◆ Extract ◆
Like, if you don't write or call or set up the dinner or whatever else...it doesn't get done.

Months could go by before you hear from that person or persons (and sometimes it's everyone you know practically and you've got to be the social coordinator with all of them).

The real test is to just not contact any of them...and see what happens.

The problem is that once it's been established as a pattern, it's more or less impossible to break.

I just wish I knew why that is.

If you wake up to realize that's how things are sometimes. It can be a sore surprise. If you do get tired of being the system operator, it can be a lonely place. And people can get well...neglectful.

Cheers.

Wednesday, December 22, 2004

A Bunch of Jive Suckas
I didn't know what else to call it...

Unfortunately, no more Demofilo Fidani for today, if you'd like you can all raise a fist and exclaim: a) "Damn you, U.S. Postal Service!" or b) "Thank you, U.S. Postal Service!" It all depends on how you feel. Go with what feels natural.

So moving along.

What I'm wanting to understand here lately is why I'm occasionally being accused of being bitter. Well, granted if you read this, you might think I'm already hella bitter. Not true. Not true in the least. It's kind of one of those things in a comic book: sure, there can be a lot of anger or rage in there, but I keep it in check.

It's not even when I'm ranting that this comes up either.

Usually it's when I'm being calm, collected, thoughtful...and above all HONEST.

Granted, usually in these conversations it's all about opinion. Now hopefully some of that opinion is backed up by knowledge, fact, and experience. I try to stay as far away from left field as possible but sometimes one simply can't help. On average though, it's very level playing field speak.

Oh, another important detail: most every time, my side is without emotion or burning passion.

Let's face it: There never any sense in arguing with a person who is on a high horse, foaming at the mouth, or just plain hellbent on believing something however asinine it is. They aren't going to listen because frankly they don't want to hear. With some of these folks you can't even broach these subjects without them going from calm to rabid animals in a split second. In some cases it could be anything, not merely the commonplace issues of religion or politics.

Then there's the who hear what you're saying but will just bend over backwards to try and refute or defend their position. When the walls begin to crumble, they usually revert to most common method of arguing: bringing in total irrelevancies. Ex.: "Whoa, did someone do this to you? You sound really bitter."

Hmmmm. The last time this happened, I had someone who backed me up by saying I sounded anything but bitter.

◆ Dataset section ◆
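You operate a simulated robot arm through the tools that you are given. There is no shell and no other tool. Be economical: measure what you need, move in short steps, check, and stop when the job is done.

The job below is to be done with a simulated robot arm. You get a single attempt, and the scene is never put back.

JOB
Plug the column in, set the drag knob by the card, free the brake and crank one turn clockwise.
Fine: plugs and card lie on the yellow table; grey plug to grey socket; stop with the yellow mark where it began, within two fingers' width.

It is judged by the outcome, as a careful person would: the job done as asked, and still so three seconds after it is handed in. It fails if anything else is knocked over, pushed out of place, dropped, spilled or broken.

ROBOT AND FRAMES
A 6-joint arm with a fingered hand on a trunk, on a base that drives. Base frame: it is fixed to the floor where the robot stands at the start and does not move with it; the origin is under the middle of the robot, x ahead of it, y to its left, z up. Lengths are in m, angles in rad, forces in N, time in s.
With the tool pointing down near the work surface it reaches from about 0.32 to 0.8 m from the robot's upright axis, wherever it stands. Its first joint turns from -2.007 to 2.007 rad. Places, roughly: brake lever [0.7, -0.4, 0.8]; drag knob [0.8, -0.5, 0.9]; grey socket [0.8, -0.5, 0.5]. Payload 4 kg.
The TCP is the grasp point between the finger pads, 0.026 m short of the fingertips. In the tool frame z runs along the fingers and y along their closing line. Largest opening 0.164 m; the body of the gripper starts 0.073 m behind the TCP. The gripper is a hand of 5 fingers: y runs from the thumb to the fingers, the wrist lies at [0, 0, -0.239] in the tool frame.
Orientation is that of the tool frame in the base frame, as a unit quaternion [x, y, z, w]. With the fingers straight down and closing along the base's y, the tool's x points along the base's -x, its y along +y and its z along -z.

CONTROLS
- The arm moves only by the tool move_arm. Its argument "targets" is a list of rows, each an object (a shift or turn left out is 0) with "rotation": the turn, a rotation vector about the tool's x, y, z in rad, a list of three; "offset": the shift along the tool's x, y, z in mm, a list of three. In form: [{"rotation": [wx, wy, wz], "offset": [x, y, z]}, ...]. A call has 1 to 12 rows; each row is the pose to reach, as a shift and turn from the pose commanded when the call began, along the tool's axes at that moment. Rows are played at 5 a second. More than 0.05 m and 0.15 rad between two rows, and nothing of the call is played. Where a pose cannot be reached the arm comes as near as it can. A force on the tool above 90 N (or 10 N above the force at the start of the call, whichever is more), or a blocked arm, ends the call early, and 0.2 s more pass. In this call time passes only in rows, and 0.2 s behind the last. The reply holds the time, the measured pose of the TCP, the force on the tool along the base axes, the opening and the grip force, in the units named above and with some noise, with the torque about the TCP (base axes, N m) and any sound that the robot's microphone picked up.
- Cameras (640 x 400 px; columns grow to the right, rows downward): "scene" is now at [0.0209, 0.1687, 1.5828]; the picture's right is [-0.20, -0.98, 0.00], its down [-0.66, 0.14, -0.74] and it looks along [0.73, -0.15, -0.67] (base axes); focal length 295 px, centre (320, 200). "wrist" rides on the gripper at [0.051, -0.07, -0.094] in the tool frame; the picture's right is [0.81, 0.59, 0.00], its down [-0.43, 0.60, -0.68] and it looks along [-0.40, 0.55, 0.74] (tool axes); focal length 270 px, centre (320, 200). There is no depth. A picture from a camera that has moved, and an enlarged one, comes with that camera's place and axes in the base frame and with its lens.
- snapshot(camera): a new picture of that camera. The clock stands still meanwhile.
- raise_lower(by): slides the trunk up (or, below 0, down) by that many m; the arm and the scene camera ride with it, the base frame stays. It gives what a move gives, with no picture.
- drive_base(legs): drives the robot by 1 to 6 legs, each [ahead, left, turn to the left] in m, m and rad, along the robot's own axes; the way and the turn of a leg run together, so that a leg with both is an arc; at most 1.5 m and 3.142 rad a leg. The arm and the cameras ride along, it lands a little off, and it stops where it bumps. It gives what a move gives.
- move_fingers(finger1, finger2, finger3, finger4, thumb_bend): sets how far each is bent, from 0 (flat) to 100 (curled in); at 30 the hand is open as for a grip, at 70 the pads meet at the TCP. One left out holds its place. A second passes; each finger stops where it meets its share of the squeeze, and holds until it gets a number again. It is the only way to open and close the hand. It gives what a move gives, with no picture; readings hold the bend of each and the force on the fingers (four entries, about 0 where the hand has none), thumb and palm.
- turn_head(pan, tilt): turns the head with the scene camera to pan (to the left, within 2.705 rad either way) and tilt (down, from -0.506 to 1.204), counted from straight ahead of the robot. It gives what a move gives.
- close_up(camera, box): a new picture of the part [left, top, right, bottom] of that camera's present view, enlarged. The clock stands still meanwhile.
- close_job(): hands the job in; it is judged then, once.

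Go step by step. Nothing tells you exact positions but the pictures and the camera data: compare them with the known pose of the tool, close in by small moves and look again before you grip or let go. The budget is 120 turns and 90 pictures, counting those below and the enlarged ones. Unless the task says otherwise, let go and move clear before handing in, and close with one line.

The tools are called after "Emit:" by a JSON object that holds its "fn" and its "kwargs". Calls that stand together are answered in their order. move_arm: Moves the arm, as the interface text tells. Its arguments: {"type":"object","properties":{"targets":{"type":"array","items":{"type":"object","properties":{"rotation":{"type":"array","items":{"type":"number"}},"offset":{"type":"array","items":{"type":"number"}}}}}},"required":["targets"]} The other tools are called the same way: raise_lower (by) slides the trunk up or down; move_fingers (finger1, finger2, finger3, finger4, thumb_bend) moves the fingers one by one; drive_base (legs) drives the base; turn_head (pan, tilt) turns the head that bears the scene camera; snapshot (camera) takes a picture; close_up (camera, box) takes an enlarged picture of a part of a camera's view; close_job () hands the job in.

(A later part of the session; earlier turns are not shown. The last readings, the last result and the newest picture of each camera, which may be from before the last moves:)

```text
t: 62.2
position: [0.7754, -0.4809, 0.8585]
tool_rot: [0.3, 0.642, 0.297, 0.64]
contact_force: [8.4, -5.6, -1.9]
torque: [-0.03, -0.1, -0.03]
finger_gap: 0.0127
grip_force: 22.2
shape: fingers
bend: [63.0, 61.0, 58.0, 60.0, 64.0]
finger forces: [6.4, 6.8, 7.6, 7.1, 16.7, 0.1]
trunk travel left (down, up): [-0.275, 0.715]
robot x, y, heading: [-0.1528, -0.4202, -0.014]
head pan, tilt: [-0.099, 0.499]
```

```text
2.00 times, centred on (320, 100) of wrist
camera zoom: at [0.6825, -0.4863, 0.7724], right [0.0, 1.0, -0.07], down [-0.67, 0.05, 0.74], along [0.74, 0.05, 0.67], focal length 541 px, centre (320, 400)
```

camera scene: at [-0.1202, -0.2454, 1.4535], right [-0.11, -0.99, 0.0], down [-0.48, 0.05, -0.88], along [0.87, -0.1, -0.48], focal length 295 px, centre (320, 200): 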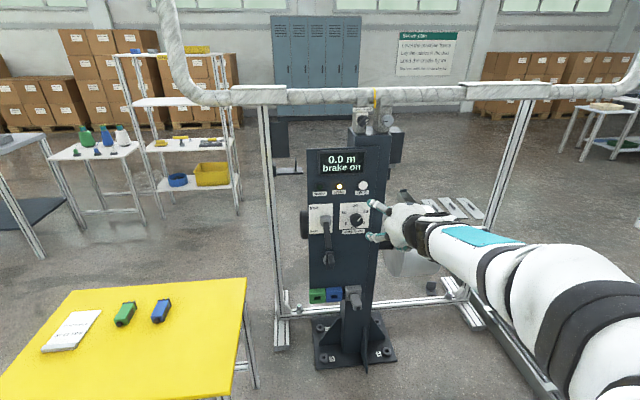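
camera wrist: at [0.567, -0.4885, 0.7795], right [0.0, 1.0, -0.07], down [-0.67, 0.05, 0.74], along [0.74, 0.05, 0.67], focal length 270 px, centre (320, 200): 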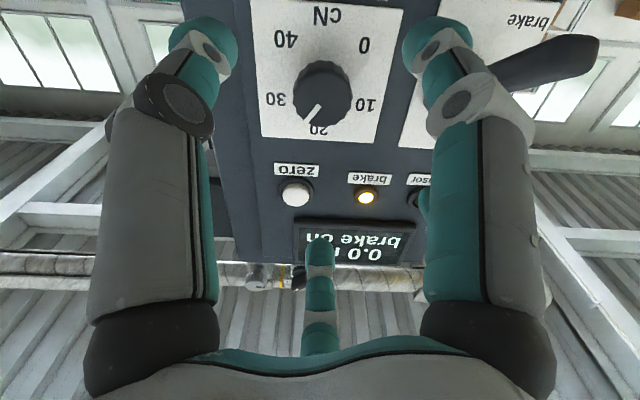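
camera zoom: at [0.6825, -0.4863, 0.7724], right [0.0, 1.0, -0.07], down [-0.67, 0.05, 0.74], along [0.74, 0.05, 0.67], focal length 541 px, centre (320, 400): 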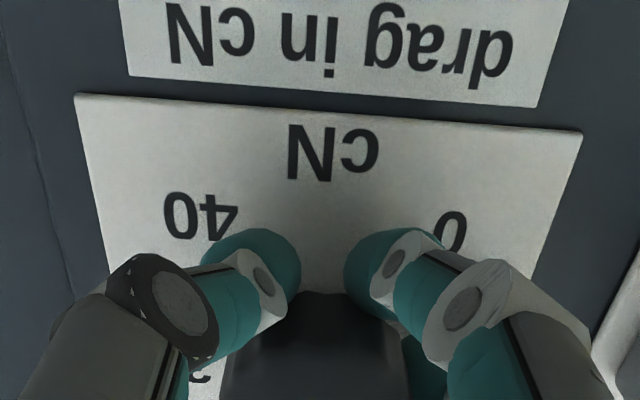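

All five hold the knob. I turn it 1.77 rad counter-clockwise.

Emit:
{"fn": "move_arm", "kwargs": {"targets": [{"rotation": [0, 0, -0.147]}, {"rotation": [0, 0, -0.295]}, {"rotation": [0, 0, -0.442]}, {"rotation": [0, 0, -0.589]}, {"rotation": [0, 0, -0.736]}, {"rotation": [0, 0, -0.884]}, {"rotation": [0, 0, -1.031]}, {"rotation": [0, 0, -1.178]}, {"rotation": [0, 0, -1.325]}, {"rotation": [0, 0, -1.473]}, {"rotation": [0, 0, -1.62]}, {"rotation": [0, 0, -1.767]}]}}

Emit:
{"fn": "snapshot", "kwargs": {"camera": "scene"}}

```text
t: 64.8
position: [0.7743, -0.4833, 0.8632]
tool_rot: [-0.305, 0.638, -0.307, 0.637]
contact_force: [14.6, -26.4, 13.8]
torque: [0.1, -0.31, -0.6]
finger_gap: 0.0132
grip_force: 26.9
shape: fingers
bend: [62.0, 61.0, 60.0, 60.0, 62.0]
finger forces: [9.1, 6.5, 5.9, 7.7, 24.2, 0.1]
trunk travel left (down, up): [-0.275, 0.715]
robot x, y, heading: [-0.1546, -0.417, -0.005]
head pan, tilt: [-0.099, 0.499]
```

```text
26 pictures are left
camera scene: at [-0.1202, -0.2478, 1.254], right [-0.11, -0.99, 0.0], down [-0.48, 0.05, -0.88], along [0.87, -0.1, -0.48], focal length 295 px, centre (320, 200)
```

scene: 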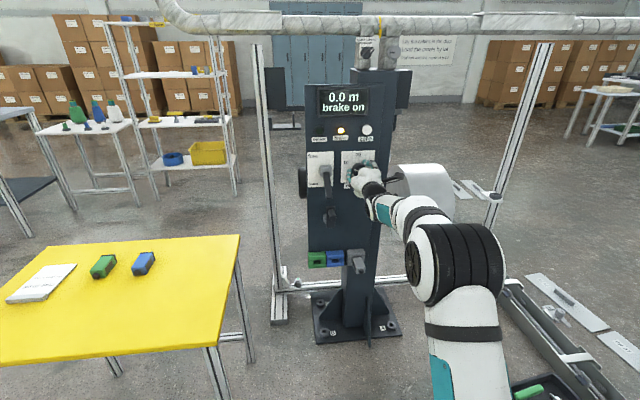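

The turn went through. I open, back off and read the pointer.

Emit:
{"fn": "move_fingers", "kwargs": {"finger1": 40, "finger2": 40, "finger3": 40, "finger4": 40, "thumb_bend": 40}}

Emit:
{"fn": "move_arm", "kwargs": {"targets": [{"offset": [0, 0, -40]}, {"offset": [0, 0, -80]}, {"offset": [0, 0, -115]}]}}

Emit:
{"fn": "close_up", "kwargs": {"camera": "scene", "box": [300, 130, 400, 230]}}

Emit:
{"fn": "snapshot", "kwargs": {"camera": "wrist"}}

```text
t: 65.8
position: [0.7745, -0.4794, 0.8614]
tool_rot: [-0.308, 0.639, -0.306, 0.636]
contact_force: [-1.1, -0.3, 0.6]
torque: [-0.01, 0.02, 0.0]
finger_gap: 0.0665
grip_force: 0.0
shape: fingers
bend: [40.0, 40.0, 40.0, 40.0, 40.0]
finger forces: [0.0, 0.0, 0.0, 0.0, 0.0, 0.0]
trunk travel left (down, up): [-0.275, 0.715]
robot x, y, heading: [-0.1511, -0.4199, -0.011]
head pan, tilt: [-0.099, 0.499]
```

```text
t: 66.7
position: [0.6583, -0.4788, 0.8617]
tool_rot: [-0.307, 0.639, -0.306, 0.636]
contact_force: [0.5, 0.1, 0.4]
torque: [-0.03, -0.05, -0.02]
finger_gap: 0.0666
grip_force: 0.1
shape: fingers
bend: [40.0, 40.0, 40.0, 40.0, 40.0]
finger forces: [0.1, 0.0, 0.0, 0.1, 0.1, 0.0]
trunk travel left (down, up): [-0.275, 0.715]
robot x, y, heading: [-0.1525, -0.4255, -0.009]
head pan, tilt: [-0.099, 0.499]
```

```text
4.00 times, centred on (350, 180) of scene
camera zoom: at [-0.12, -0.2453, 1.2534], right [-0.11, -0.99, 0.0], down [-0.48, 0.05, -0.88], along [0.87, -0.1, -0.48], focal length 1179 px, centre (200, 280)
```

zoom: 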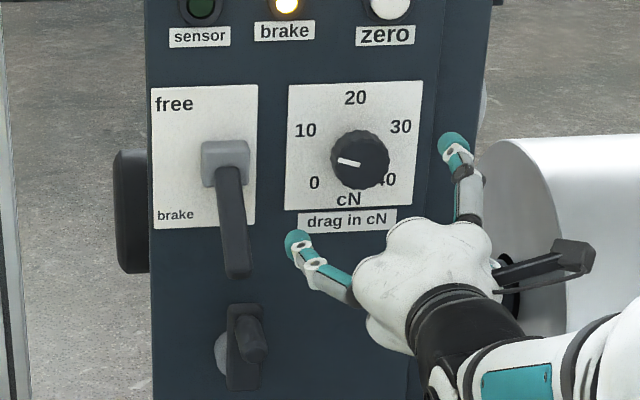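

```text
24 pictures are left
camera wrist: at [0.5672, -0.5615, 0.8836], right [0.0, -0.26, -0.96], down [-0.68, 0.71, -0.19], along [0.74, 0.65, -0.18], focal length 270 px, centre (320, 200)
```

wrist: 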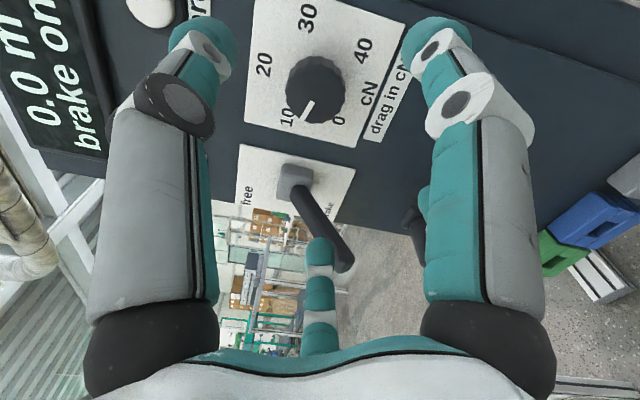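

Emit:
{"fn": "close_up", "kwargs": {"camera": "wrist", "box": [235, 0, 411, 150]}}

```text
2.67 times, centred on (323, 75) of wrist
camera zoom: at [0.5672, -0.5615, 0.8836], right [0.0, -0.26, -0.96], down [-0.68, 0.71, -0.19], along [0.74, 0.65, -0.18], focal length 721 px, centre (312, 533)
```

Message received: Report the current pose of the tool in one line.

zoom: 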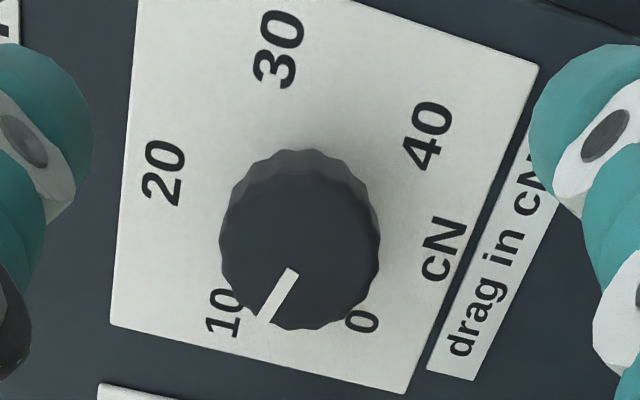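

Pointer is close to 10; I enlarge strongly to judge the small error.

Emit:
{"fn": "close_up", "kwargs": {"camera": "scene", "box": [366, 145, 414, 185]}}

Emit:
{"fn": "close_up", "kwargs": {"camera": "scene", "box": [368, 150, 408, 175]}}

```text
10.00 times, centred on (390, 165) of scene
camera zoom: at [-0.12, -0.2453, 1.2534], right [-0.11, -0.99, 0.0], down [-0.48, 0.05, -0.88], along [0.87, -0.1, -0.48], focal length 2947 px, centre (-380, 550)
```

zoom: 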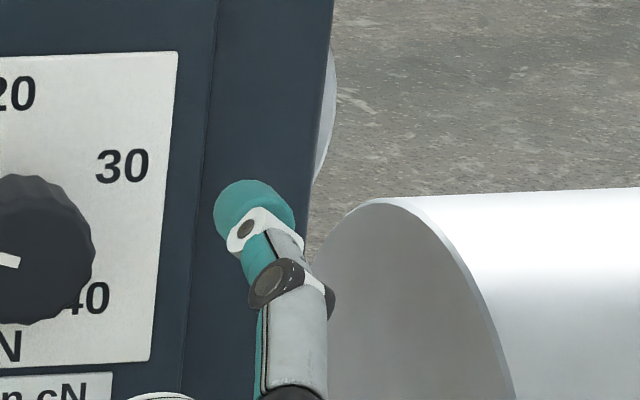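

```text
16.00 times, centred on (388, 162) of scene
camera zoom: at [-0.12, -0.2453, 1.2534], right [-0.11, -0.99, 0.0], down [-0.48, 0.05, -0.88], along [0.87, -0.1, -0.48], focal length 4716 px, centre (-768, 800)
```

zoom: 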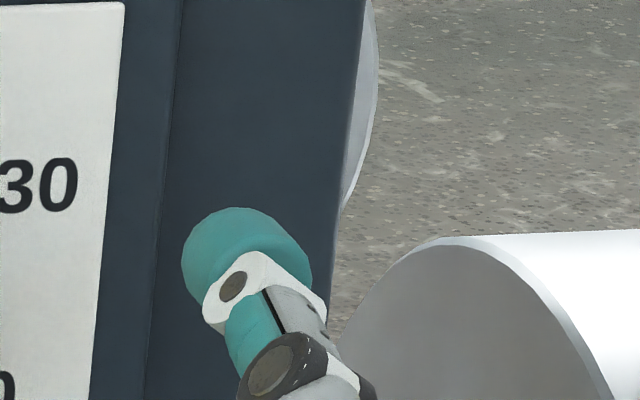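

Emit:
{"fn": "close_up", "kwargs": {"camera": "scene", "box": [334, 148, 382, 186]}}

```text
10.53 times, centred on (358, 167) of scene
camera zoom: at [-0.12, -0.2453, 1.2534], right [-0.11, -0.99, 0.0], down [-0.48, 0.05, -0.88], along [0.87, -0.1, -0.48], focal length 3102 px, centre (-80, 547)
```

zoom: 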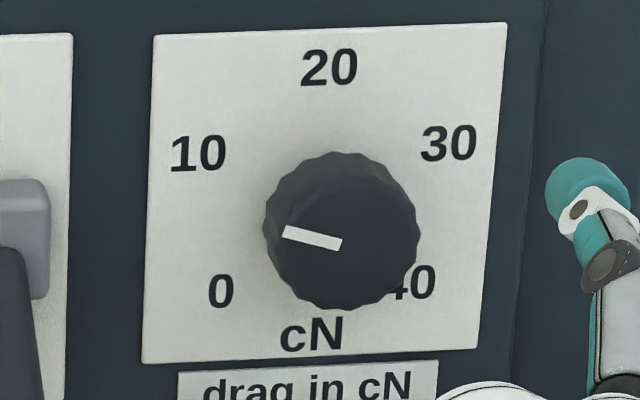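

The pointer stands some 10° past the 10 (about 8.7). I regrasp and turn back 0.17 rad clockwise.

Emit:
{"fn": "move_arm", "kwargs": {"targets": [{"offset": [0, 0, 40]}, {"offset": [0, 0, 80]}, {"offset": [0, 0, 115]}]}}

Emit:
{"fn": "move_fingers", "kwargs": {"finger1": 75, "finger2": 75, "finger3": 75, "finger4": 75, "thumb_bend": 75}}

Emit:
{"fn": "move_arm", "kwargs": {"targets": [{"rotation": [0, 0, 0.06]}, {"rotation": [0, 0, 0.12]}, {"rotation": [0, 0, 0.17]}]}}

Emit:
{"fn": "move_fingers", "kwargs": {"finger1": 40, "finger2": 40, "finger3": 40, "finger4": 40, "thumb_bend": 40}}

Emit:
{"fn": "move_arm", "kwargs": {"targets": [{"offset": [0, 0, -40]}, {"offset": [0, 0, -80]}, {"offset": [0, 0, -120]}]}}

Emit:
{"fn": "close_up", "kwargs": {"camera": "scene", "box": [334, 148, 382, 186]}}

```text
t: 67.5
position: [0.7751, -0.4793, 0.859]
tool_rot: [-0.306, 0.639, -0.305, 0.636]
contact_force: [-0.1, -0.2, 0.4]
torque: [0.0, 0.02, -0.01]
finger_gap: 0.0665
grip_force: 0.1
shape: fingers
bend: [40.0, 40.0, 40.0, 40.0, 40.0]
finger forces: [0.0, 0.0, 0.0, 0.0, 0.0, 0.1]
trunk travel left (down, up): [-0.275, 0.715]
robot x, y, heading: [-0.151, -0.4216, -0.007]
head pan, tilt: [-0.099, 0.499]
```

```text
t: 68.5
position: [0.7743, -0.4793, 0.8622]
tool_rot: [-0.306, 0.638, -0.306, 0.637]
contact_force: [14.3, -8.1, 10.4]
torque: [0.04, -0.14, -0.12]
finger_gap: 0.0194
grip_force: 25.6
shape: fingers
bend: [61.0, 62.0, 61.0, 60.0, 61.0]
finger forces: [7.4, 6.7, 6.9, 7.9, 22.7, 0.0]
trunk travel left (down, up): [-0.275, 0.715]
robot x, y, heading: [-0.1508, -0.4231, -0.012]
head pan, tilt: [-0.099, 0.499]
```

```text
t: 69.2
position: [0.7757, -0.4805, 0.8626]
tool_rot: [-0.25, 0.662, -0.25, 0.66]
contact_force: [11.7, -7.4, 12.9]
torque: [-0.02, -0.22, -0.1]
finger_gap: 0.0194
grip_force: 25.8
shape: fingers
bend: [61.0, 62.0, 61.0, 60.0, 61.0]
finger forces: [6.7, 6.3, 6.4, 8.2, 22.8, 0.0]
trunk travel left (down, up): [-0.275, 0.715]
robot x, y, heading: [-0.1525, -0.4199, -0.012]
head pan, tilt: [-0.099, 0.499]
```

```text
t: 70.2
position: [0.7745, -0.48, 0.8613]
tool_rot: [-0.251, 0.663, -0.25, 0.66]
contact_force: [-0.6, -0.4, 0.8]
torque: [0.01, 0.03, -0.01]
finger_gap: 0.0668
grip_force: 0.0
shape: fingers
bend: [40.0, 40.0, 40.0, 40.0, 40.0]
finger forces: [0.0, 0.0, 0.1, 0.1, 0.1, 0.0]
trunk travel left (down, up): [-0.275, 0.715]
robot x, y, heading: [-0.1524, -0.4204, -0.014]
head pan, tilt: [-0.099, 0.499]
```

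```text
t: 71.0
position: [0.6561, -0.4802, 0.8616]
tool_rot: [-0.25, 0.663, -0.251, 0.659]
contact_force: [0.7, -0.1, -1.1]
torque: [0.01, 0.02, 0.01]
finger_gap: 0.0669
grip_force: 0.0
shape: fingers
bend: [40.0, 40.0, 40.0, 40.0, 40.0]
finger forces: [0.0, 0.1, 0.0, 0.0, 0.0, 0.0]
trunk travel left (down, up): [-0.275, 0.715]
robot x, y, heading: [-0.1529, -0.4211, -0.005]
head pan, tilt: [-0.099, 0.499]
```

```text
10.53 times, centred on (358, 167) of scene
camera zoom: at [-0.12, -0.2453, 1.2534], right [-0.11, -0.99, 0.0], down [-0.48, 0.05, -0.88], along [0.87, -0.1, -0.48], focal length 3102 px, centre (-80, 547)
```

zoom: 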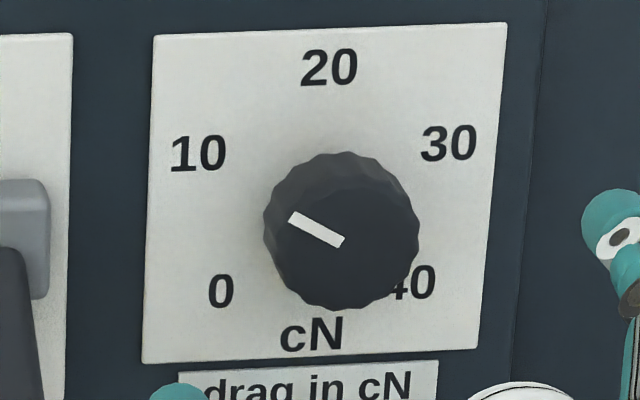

◆ Given exercise ◆
Keep the extract going from its last sentence.

◆ Written answer ◆
I love the fact that people who are pro-anything these days are nearly as bad as everyone who is anti-anything. The most hilarious part is that no one is willing to discuss anything. Both sides will not abide anything that doesn't absolutely agree with whatever they are for or against. If someone in the middle brings up something that is a either pro to an anti or anti to a pro, they are immediately dismissed or the defensive walls come up on high.

(Of course the other thing people like this will often bring up is "You're not looking at the big picture." Well, big is a relative term. Personally I try to look at things globally and historically. Though the word "global" gets thrown around a lot these days, many folks are more and more isolationist to their immediate world though they'd like to force their view upon the world.)

I'm sure part of my problem, and one of the reasons I get labelled "bitter" when I'm just trying to be realistic or honest is because I'm a white male. White males have of course been placed into this group where either all idiotic or bitter or both...well, and any of a laundry list of other adjectives. The one phrase I refuse to use in this instance in terms of the looking down upon of white males is "reverse racism." How f*cking much more stupid can you get than "reverse racism"? Ummm, golly gee, there's no such thing: Racism is Racism no matter who it's directed at. I've been to quite a few parts of the country and dealt with lots of folks and I'm here to tell you: white males ain't the only racists out there by a damn long shot.

Now as a white male in this day and age I'm more subject to my next issue than most other folks, but it still gets around. Going back to my "pro-" and "anti-" groups ideology of "we're absolutely 110% right" (110% is another favorite stupid cliche.), if you say anything negative, with harmful intent or not, about any minority group, homosexual, or woman....--**POOF!!!**--...you are immediately the most racist, homophobic mysoginist on earth. Unless you're with friendly's...then you're just bitter.

Even treated with humor these days, you can walk a real thin line between being ok, and being pure evil (whether you are pure evil or not). Perhaps the worst example is the reaction against Bill Cosby for his remarks at the NAACP. Now I won't say how much I agree or disagree with him...cause let's face it, you're all waiting with baited breath to see if I'll say something really stupid or offensive...but, here's one of America's most beloved icons being lambasted for speaking his honest opinion. Considering who it is, I'm willing to bet he gave it a lot of thought before he said it too. I don't think of the Cos as a hothead.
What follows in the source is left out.